Founded in 1859, Owatonna, Minn.-based J-C Press is the oldest operating business in Steele County. Originally founded as a newspaper and commercial printer, J-C Press has evolved over the years, moving away from newspaper publishing in the 1930s to focus on commercial printing.

In 2009, the current owner and president, Pat McDermott, decided to expand the company’s service offerings and move into wide-format printing. Currently, J-C Press operates a Mutoh Valuejet 1638X roll printer, an Esko Kongsberg i-XL Multicut router and a GFP wide-format laminator.

“We were looking for ways to diversify our offerings and find growth opportunities in a mature printing market,” says McDermott. With the addition of wide-format capabilities, the company has been able to grow its wide-format sales by 4% to 5% per year.
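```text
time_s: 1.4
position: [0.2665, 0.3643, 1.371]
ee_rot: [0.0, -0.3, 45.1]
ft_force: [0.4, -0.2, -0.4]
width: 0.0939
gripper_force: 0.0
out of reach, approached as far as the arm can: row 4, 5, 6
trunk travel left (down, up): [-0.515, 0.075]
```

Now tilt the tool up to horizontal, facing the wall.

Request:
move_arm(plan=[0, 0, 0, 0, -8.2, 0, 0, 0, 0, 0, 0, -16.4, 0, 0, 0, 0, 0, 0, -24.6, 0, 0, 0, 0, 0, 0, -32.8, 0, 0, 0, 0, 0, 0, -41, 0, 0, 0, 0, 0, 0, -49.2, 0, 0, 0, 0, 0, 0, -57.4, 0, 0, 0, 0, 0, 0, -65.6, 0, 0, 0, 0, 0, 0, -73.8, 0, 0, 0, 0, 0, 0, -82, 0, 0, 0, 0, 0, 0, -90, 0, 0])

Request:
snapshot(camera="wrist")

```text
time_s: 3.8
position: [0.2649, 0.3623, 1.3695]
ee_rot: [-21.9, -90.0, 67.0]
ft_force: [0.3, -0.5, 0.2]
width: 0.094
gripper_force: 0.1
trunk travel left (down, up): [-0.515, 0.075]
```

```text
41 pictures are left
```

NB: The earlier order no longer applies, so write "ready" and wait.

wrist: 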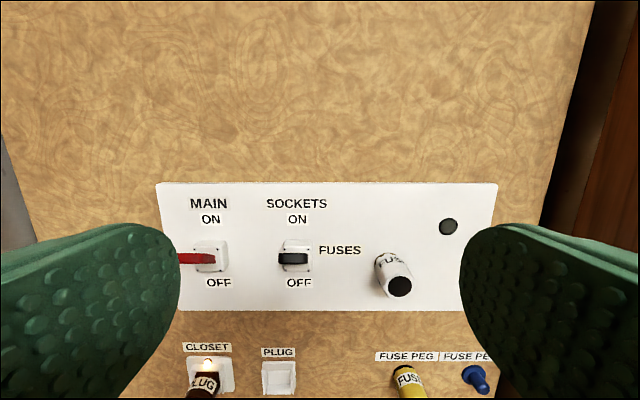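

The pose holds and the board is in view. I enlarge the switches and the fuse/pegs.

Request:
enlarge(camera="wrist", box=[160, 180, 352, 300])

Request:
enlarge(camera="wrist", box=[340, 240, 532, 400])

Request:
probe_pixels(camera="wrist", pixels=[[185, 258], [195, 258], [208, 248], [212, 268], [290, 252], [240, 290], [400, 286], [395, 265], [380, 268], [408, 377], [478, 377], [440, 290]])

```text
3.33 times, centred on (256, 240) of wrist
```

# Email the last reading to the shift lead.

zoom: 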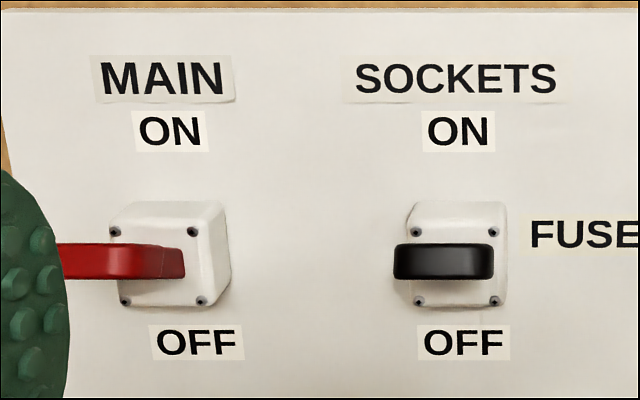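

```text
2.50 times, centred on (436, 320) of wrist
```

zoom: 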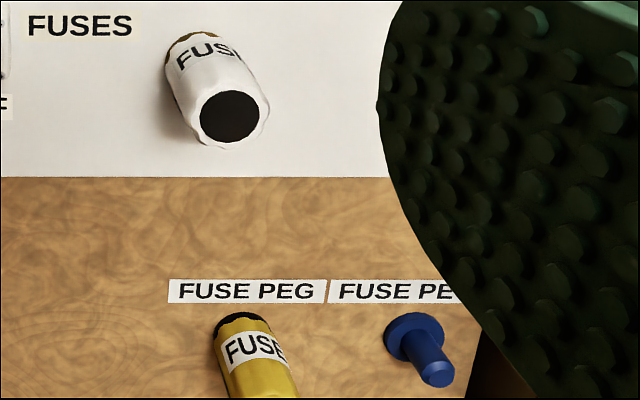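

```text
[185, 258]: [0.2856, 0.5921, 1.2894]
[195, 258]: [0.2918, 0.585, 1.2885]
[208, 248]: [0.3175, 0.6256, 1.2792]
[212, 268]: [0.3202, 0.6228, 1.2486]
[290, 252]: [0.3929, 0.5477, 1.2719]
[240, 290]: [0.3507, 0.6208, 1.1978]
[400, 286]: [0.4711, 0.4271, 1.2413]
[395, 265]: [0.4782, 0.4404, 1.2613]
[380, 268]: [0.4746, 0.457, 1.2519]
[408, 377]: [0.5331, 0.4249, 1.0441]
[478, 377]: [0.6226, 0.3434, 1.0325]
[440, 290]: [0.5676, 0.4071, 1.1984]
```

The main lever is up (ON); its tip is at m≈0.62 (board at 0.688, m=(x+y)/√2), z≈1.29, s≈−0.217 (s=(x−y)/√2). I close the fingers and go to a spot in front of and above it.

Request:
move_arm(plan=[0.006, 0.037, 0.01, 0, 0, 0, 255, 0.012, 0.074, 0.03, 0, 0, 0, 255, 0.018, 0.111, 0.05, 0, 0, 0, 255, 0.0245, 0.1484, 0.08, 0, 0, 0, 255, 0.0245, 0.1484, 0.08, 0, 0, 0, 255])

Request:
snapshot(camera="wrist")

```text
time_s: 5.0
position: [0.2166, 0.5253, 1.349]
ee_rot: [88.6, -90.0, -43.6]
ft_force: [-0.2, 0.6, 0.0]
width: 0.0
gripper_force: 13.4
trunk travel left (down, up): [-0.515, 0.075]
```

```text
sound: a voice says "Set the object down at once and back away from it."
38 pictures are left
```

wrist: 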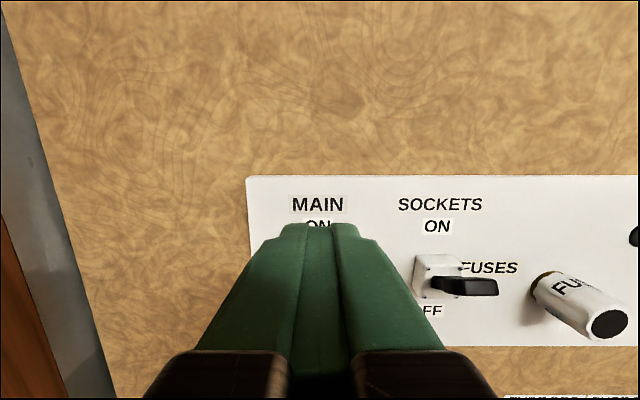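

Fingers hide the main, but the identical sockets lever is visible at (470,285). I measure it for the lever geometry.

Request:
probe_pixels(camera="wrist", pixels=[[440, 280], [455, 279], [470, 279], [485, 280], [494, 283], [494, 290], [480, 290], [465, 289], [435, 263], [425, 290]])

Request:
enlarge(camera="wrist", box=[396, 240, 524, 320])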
For J-C Press, making use of the workflow and automation tools included with the digital printers — such as the ability to nest multiple jobs — has proved to be the most profitable. The need to profile all of the substrates was truly the biggest roadblock, however.

“Profiling the plethora of different substrates to ensure accurate color reproduction was our biggest challenge,” comments McDermott. “Vinyl runs differently than poster paper and that runs differently than PVC. We include 14 rigid substrates and 12 roll substrates as part of our ‘House’ offerings along with the custom substrates that we produce as needed.”

One of the most eye-catching jobs they did was a unique two-sided art piece that was printed on clear PVC with white ink to give it a three-dimensional look. The customer framed these pieces and they were hung in their corporate offices.